Considérant enfin qu'il convient d'observer, d'une part que les intimés n'ont pas repris en cause d'appel l'argument énoncé à l'assignation introductive d'instance et tiré de l'embauche par la société Michel Perigault d'un cadre commercial démissionnaire de la société Jean Perigault, d'autre part qu'ainsi qu'il a été dit préliminairement ci-dessus, le manquement éventuellement commis par Monsieur Michel Perigault à l'engagement de non-concurrence souscrit par l'ensemble de la cohérie envers la société locataire-gérante du fonds, en admettant que cet engagement fût encore applicable fin 1984, n'est imputable qu'à l'intéressé lui-même et non à la société Michel Perigault, personne morale distincte ;

Considérant qu'il n'est pas inéquitable de laisser même à la partie gagnante la charge de ses frais non taxables ;

Par ces motifs, Prononce la jonction des instances inscrites au rôle de la chambre sous les numéros 87 de l'année 1987 et 629 de l'année 1990. Constate que Me Duran, désigné représentant des créanciers de la société Jean Perigault en redressement judiciaire, est devenu son mandataire liquidateur selon jugement du 19 juin 1987. Constate également que la société Bois de Saint-Malo, régulièrement attraite à la cause, se trouve à présent aux droits de la société Michel Perigault, appelante, qu'elle a absorbée.
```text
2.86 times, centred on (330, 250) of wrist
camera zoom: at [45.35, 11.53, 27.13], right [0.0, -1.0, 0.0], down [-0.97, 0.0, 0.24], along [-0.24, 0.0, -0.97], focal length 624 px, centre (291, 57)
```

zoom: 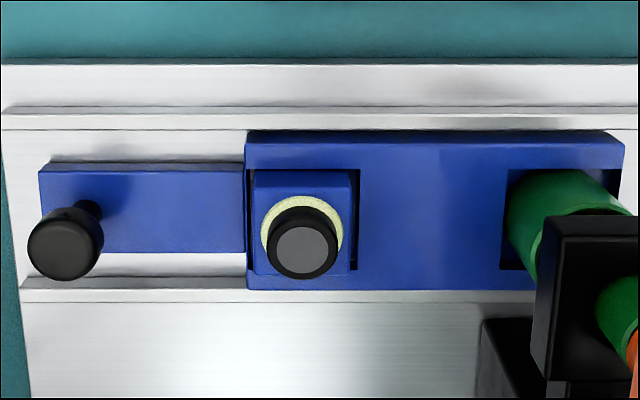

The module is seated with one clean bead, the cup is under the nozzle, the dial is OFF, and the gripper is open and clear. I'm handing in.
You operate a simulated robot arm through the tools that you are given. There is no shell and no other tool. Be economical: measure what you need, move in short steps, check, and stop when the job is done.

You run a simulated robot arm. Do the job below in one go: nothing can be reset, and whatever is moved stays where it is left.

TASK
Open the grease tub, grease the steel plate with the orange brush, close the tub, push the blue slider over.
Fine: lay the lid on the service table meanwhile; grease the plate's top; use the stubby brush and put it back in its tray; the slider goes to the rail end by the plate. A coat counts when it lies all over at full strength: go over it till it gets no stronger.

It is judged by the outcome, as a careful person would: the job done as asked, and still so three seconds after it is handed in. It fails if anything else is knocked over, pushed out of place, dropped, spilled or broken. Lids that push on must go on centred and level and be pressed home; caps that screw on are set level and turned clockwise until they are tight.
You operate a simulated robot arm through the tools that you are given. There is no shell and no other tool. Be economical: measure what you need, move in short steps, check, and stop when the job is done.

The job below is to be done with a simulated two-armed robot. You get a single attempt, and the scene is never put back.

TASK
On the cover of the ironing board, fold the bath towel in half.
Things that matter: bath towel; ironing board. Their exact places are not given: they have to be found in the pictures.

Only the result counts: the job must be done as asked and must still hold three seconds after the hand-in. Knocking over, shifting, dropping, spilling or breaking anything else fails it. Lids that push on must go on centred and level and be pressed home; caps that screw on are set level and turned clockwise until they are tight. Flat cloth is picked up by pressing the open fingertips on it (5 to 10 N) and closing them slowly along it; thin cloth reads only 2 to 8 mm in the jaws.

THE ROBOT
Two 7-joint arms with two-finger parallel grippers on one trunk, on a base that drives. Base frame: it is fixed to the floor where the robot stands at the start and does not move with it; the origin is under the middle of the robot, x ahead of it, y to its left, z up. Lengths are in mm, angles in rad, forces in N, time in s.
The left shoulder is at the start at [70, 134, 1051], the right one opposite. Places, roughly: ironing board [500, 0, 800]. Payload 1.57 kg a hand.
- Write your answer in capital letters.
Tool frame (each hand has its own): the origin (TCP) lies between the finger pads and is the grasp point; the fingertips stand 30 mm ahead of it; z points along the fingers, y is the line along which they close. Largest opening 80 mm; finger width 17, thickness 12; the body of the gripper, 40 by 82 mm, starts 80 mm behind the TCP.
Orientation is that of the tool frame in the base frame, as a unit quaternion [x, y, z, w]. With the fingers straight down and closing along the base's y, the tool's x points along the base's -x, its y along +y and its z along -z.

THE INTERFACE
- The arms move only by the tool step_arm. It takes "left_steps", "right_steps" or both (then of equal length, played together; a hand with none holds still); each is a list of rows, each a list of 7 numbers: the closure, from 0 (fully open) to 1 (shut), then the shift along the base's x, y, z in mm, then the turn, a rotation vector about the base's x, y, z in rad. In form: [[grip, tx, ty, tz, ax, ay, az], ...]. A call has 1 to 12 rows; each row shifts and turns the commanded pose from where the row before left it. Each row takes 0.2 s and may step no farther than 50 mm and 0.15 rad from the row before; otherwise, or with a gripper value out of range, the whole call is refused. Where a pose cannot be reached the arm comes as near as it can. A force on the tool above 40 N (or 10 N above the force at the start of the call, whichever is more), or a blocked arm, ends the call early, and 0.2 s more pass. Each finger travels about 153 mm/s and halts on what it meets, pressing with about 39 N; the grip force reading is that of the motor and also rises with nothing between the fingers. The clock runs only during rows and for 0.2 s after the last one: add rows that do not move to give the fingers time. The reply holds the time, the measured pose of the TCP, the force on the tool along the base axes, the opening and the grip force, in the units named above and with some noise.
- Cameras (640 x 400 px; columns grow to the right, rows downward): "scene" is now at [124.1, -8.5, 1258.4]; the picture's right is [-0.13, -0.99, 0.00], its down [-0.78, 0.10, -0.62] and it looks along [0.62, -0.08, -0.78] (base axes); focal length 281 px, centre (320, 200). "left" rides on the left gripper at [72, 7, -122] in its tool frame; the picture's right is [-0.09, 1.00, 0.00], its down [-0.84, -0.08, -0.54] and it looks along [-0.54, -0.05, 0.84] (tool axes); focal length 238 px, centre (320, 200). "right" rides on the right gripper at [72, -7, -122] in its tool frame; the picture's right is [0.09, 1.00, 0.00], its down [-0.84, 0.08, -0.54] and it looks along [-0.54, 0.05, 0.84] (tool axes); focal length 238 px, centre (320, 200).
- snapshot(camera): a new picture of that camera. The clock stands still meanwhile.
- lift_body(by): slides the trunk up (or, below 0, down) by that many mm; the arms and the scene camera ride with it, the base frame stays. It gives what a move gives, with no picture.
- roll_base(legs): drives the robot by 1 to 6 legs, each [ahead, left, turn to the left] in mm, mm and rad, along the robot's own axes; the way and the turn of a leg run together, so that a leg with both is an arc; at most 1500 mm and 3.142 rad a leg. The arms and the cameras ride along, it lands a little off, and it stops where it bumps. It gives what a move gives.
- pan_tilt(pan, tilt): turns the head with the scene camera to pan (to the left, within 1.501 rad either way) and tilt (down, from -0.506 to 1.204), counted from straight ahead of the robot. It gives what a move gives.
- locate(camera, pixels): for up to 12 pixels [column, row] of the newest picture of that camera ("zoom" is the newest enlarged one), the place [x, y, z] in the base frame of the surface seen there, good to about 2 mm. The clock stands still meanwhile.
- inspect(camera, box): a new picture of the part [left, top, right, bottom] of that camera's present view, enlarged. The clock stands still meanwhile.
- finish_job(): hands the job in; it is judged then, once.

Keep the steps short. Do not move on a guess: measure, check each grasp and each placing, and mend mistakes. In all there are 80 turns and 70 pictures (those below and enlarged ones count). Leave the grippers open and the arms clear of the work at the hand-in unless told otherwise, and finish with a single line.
Au fond, rejette l'appel et confirme le jugement déféré quant à l'existence de la concurrence déloyale faite par la société Michel Perigault à la société Jean Perigault et quant à la mise en œuvre d'une expertise sur le préjudice en résultant pour celle-ci. Dit toutefois n'y avoir lieu de maintenir les injonctions et mesures prescrites pour y mettre fin, ces deux sociétés ayant cessé toute activité commerciale. Renvoie les parties devant les premiers juges pour être statué sur l'indemnisation au vu notamment de l'expertise précitée. Déboute les parties de toutes autres demandes notamment pour frais non taxables. Condamne la société Bois de Saint-Malo, aux droits de la société Perigault, aux dépens d'appel et autorise Mes Massart Bazille, avoués associés, à les recouvrer conformément à l'article 699 du Nouveau code de procédure civile.